O Clube de xadrez - última parte
Nas partidas amistosas, os trocadilhos e as provocações se cruzavam, como
num jogo de truco:
- Isso não é cavalo, é um pedaço de pau!
- Isso não é bispo, é um peão grande!
- Aceita tablas? - só se empatava (entablava) em espanhol.
Jaque! - os xeques eram dados com o
jota bem escarrado.
O espanhol era a língua do xadrez. Influência dos livros vendidos na
Livraria Científica, onde o Cota trabalhou. Até o dia em que meteu uma bala na
cabeça por causa de uma mulher.
O abandono da partida era uma marca individual: os mais dramáticos
deitavam o rei sobre o tabuleiro.
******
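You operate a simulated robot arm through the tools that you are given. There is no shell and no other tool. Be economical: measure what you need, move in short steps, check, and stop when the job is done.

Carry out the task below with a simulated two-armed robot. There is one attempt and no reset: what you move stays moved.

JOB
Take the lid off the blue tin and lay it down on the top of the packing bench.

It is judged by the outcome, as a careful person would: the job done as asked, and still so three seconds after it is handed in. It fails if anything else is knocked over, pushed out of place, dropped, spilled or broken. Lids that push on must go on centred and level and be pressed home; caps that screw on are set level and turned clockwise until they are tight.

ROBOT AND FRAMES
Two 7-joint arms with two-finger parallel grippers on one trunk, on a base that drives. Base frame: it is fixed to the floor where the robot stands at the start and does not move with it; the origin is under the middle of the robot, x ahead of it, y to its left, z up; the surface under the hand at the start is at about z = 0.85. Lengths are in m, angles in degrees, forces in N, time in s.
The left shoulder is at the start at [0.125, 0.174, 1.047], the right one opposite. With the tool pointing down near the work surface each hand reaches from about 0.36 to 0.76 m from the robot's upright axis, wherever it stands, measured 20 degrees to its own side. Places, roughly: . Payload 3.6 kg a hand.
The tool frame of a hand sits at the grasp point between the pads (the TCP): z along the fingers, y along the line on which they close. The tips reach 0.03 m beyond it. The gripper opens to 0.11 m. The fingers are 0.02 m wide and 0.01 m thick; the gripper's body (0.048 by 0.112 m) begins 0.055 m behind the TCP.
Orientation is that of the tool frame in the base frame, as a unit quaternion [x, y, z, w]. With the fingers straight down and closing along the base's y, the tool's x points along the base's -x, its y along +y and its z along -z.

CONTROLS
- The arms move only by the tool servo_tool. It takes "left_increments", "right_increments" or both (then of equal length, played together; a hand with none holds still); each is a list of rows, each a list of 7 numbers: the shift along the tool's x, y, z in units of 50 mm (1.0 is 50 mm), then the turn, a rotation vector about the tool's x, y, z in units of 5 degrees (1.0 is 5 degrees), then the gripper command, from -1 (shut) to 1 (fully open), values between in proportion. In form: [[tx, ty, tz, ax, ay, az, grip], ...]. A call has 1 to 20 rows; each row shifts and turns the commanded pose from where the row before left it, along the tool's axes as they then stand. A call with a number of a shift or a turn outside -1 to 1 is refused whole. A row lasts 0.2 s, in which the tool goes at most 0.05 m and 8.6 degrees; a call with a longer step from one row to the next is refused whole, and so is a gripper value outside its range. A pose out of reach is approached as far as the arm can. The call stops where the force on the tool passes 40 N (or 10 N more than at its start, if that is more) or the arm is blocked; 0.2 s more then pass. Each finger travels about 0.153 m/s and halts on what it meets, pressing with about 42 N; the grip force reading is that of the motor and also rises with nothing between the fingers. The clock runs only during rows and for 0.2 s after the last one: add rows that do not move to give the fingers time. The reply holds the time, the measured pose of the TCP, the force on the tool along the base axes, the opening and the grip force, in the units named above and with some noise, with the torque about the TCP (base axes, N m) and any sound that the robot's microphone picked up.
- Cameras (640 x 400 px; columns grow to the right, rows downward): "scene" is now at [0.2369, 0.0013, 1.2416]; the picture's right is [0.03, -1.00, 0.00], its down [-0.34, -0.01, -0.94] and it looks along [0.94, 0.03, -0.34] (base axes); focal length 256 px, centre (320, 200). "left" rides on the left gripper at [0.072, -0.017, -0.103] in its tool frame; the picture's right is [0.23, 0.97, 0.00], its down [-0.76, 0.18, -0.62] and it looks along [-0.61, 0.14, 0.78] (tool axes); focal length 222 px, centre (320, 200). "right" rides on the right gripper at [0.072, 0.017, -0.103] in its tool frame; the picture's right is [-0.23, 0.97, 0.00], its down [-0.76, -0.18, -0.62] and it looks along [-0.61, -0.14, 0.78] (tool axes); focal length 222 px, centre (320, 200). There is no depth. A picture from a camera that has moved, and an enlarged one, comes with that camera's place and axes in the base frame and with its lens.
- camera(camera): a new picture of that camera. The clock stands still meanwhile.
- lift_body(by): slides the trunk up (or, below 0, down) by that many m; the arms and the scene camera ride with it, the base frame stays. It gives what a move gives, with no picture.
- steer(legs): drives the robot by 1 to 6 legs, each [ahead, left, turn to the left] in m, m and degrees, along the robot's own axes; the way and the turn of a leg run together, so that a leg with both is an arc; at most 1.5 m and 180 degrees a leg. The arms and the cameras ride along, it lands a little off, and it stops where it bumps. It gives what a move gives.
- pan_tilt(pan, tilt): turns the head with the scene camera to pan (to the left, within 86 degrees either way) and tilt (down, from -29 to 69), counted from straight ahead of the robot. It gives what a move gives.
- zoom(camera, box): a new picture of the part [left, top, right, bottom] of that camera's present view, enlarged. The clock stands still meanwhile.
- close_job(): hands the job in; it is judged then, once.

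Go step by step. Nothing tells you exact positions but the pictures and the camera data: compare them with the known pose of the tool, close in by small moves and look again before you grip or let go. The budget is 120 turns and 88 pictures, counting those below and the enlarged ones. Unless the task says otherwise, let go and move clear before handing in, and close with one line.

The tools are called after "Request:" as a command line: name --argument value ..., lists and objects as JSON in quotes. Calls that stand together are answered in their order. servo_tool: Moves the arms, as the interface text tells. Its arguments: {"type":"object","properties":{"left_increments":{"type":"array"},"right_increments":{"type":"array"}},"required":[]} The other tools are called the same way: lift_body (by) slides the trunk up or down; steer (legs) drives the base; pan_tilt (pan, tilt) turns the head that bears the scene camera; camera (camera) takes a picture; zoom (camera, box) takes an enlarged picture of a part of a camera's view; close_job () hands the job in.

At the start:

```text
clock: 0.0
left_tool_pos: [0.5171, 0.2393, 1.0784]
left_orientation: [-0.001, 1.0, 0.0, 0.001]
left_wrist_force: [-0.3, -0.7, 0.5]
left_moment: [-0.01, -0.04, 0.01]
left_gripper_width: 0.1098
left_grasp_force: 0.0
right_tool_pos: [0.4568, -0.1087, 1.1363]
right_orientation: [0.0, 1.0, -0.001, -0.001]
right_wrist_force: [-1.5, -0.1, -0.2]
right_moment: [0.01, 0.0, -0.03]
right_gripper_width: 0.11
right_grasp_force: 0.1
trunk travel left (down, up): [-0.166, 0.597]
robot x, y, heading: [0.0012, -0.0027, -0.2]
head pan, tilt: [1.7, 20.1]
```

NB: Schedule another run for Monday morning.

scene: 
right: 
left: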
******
Havia gradações: uns derrubavam a peça com
raiva, outros a mantinham presa pelo cocuruto com o indicador e só faziam uma
leve reverência ao adversário. Os discretos apenas paravam o relógio, igualando
a altura dos dois pinos. Os amantes do suspense escreviam abd. (Abandonam) na
planilha e depois apertavam a mão do adversário. O aperto de mão final era
praxe, algo como o abraço dos dois boxeadores depois do combate. A diferença
era que, aqui, a iniciativa devia partir sempre do derrotado. O abandono mais
espetacular que eu já vi foi num torneio em São Paulo , em que o
perdedor varreu o tabuleiro com as duas mãos, que se fecharam com uma porção de
peças no meio do tabuleiro. Depois elas foram largadas, deixando a posição
completamente destroçada. O perdedor se levantou e saiu, sem assinar a planilha
e sem cumprimentar o adversário. Mas isso é muito raro. Eu, particularmente,
preferia pular as etapas, erguer a cabeça para o adversário e apertar a sua
mão. Quem tem uma posição ganha, está
espreitando esse momento, tentando adivinhar quando e como será o abandono.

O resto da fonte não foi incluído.